New hope for hospice in Roaring Fork Valley
Glenwood Springs correspondents
Aspen, CO Colorado
GLENWOOD SPRINGS ” Great attendance at three late October meetings for people interested in volunteering for Hospice of the Valley has Kris Marsh excited about the future.
“I didn’t know what to expect, but we are just thrilled,” Marsh said. “It really shows that people really care and that the program is needed in the valley.”
More than 70 people showed up to volunteer orientation meetings in Glenwood Springs and Aspen, according to Marsh.

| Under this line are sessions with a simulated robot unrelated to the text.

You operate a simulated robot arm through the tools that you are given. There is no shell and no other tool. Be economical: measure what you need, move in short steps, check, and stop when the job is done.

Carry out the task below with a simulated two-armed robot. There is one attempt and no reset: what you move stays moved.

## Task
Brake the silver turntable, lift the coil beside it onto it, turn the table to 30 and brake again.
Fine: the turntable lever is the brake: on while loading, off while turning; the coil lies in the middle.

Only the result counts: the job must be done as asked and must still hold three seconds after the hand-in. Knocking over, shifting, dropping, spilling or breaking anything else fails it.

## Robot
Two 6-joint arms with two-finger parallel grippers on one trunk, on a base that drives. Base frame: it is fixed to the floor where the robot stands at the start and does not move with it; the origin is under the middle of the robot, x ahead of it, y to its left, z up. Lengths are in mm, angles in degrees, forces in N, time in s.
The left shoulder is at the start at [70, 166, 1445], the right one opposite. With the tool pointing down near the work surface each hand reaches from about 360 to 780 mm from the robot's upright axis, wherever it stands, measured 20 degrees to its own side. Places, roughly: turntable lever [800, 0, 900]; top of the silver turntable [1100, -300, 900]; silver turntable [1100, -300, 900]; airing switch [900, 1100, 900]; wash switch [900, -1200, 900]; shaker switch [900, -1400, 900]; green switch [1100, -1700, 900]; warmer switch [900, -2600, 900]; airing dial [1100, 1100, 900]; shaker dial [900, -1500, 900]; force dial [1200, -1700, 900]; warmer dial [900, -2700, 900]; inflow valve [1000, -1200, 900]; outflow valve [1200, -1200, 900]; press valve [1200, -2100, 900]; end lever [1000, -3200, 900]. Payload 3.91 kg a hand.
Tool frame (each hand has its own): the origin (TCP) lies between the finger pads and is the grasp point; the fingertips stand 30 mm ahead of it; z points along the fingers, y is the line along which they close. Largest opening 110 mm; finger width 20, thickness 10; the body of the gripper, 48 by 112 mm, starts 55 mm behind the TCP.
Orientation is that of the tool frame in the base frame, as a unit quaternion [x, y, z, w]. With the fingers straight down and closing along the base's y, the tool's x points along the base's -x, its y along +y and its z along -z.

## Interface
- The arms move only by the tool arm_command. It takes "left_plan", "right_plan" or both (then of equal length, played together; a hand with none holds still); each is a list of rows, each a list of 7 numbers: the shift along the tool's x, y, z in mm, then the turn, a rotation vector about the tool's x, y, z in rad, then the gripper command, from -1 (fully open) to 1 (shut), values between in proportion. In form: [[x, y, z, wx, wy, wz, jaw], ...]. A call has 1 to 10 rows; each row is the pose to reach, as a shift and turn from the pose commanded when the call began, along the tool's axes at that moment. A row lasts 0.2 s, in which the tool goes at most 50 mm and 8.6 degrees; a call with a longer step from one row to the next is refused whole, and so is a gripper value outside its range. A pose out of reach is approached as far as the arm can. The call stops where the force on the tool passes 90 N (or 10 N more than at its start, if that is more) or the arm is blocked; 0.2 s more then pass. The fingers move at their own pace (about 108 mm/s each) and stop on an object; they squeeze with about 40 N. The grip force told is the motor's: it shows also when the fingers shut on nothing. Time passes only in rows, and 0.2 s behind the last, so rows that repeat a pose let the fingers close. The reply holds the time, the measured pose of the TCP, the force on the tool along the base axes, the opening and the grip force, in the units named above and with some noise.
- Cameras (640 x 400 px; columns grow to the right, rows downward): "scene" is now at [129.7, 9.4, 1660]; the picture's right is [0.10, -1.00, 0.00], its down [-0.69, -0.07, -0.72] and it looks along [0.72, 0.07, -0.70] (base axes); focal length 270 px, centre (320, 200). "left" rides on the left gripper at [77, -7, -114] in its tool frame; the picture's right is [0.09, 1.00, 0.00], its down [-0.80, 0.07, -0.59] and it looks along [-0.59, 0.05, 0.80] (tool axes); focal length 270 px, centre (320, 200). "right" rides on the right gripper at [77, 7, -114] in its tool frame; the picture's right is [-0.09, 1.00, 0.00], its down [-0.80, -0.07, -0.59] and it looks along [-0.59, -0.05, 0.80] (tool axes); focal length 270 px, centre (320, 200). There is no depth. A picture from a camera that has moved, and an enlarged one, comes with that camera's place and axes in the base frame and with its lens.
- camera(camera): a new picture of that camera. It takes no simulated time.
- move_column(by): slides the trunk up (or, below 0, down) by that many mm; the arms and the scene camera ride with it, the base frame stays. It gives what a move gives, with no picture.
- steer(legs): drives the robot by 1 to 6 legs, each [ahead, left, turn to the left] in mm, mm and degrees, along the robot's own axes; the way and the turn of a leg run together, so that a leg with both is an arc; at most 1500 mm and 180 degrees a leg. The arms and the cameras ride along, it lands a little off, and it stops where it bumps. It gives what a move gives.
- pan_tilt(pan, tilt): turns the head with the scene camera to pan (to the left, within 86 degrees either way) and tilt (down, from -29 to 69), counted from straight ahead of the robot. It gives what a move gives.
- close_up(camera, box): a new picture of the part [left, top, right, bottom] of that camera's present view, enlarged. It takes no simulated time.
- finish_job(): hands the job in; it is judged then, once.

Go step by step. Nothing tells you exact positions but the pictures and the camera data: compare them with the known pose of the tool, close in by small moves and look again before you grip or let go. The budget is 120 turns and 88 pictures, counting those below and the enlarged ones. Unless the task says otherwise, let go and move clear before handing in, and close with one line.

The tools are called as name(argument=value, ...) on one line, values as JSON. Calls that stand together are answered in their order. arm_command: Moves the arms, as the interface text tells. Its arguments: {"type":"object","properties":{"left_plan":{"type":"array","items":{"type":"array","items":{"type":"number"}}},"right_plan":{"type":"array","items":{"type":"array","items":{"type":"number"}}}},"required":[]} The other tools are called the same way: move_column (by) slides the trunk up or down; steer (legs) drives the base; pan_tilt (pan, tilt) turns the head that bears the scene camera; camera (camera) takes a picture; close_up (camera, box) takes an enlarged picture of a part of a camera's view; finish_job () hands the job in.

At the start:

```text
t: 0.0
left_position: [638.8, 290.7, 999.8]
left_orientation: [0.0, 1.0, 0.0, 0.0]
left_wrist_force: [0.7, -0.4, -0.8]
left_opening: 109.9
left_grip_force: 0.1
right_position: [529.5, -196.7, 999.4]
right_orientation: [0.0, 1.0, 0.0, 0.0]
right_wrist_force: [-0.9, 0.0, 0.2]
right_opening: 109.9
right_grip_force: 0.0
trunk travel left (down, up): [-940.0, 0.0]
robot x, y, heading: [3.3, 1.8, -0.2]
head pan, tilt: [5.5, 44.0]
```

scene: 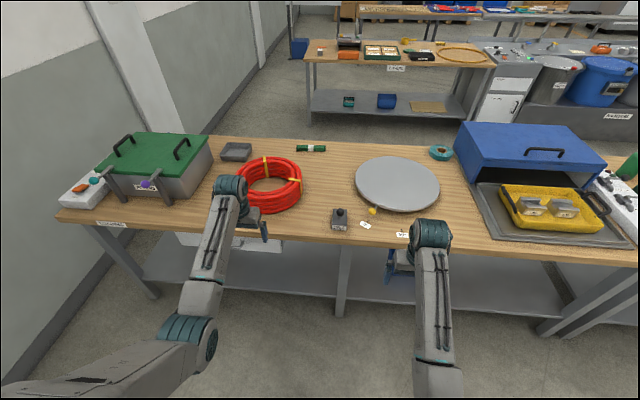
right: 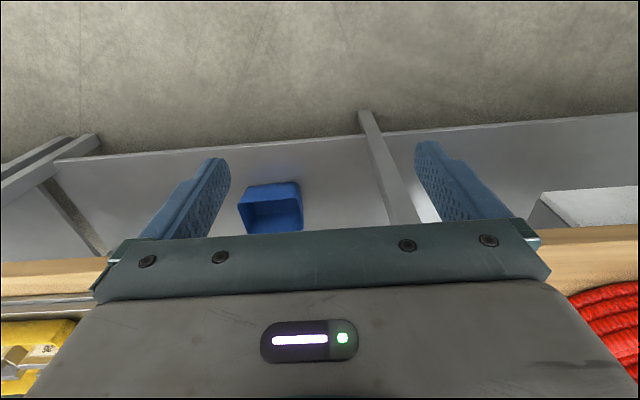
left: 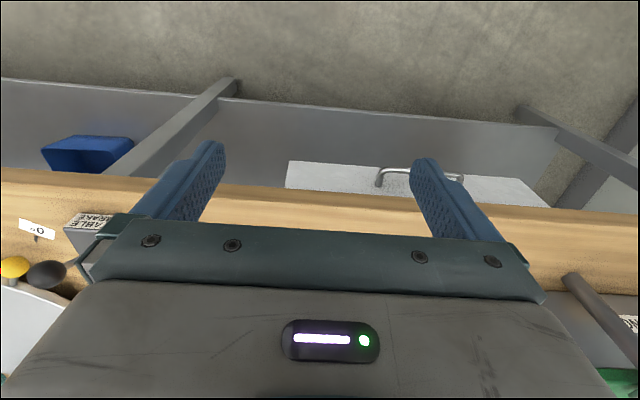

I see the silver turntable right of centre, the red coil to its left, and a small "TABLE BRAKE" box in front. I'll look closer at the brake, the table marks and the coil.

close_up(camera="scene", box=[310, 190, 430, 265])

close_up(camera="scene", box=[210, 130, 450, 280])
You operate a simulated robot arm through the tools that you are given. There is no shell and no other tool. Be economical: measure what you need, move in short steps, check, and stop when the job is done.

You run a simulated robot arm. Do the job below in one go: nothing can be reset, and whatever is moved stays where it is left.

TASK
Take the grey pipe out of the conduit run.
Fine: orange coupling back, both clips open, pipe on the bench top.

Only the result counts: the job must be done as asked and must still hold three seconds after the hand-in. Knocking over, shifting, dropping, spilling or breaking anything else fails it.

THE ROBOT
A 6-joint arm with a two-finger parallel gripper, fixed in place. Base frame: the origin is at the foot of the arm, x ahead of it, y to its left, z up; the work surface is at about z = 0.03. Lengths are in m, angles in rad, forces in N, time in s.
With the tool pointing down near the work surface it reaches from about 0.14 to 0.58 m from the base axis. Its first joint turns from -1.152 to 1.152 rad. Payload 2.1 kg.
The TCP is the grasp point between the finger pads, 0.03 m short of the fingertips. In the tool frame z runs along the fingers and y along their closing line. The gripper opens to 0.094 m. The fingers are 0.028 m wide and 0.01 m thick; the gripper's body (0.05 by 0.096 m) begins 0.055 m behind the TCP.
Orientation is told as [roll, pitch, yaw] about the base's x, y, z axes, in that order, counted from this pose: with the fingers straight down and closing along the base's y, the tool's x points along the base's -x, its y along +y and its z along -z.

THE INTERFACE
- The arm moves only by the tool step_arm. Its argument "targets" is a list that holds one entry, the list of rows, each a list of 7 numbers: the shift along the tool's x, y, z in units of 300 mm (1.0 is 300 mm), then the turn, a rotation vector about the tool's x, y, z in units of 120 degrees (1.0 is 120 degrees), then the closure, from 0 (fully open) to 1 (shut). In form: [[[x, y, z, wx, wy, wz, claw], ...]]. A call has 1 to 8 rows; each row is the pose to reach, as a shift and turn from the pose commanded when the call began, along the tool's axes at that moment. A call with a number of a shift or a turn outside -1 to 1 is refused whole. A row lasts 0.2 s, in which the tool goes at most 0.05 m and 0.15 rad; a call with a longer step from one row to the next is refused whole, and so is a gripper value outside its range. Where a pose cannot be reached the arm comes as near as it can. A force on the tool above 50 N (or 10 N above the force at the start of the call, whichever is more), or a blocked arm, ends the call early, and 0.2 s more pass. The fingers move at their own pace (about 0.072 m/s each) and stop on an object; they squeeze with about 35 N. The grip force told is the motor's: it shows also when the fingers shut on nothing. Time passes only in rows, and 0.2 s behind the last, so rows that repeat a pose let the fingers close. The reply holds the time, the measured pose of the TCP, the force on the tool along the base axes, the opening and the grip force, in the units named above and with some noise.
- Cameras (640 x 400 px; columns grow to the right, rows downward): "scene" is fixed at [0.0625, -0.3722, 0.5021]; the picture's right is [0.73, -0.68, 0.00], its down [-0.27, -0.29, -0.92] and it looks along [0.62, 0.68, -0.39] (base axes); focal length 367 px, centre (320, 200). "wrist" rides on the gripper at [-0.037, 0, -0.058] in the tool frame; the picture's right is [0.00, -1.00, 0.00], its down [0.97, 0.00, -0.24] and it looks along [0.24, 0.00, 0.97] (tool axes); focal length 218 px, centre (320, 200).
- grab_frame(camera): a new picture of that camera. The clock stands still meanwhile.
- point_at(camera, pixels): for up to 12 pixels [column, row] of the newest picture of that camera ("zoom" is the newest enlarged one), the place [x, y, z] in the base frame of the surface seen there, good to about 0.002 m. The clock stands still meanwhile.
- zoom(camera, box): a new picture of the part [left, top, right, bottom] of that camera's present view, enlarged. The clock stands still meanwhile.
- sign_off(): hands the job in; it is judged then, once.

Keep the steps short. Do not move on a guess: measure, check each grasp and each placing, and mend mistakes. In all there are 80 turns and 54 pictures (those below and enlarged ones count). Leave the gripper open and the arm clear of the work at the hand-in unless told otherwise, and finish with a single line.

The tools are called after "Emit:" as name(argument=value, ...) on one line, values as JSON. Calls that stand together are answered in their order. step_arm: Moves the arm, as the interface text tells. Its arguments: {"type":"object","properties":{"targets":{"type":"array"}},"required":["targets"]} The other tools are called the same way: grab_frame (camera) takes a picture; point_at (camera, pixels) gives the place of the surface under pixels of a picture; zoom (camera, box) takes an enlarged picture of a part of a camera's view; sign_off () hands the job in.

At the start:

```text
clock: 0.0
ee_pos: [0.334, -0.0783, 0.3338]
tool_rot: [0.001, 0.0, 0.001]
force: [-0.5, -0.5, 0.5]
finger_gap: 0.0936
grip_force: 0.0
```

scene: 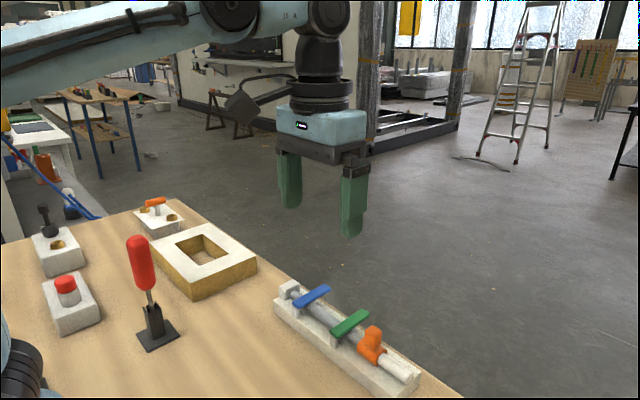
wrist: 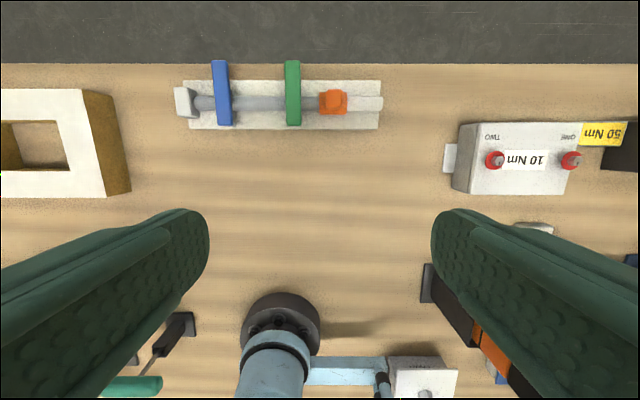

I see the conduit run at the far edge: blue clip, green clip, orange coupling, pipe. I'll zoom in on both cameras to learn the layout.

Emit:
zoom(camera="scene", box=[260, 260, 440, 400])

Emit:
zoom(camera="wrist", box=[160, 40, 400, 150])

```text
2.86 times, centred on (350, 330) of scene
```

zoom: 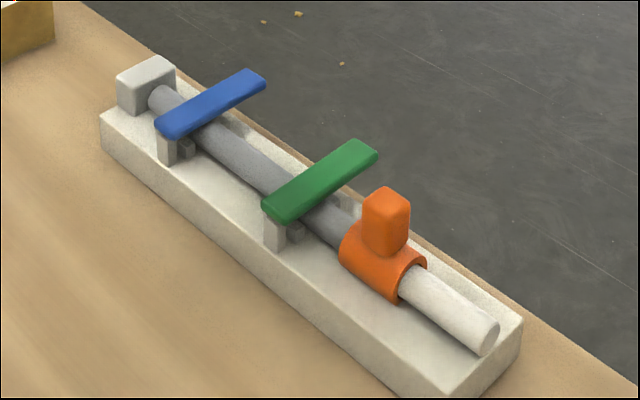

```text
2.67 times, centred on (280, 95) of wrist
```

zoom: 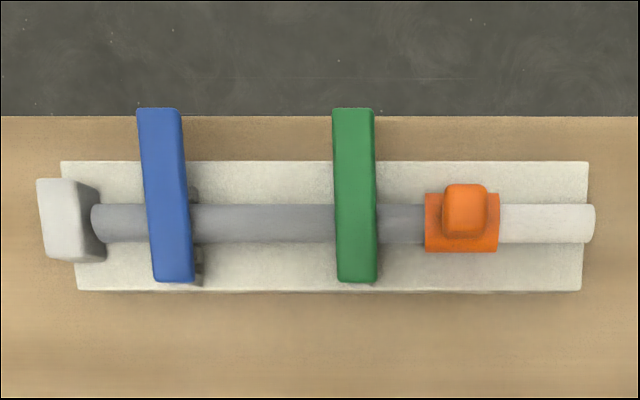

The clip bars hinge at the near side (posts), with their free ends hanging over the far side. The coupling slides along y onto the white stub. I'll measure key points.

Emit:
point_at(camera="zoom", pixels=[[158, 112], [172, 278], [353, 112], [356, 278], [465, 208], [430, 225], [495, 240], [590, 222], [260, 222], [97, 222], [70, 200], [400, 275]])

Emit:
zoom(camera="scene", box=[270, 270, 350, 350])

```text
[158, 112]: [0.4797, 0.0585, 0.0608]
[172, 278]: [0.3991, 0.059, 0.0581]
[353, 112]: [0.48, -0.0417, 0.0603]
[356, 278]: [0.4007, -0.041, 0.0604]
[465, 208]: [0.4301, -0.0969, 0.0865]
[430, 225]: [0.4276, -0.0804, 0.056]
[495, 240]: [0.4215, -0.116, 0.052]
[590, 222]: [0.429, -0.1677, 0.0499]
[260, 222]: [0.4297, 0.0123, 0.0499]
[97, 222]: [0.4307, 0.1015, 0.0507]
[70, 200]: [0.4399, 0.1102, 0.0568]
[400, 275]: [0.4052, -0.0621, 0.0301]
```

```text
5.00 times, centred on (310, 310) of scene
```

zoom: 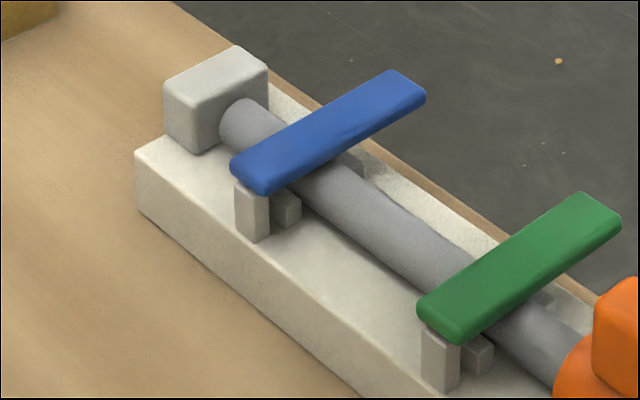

Marsh, CEO and president of Aspen Valley Medical Foundation, is also chairman of the board for Hospice of the Valley, which will be an independent 501(c)(3) nonprofit providing valley residents with end-of-life care.
Hospice of the Valley replaces Roaring Fork Hospice, which was a department of Valley View Hospital in Glenwood Springs, after it closed down in June due to a shortage of staff, volunteers and patients, according to hospital Chief Clinical Officer Deb Wiepking. Valley View operated the program for more than 10 years.
“We feel that the best way for this organization to operate is to be independent of all of us, to stand on its own with its own board and its own budget,” Marsh said.
The newly organized program will operate out of donated office space in the Aspen/Basalt Health Care Center in Basalt, which is also a project of the medical foundation. They’ve assembled a board, and have hired Executive Director Markey Butler, who has previous experience running a Hospice organization.
Butler expressed the need for hospice services in the valley.
“The goal of the hospice is not a cure. We’re a care organization that focuses on symptoms manifested by terminal illness,” Butler said. “We keep people comfortable doing pain and symptom management. We’re focused on bringing peace and understanding at the end of life.”
Marsh didn’t have a count of people who attended the Rifle meeting in October, but she did say that besides those who attended the meetings in Aspen and Glenwood Springs, they have seen an interest from several people who did not attend, as well.
“We couldn’t be more excited,” Marsh said.
Both Valley View and Aspen Valley Hospital donated $100,000 each to the program and, according to Marsh, have agreed to help support the independent hospice organization.
Currently, the organization isn’t servicing patients because it’s waiting for the nonprofit status to be certified and also have to be certified by Medicare. However, Marsh hopes that the program will be up and running, servicing patients sometime in December.
“There will be some delay in serving patients,” Marsh said. “But we are working hard to be able to start serving patients in December. We are really working hard to make it happen.”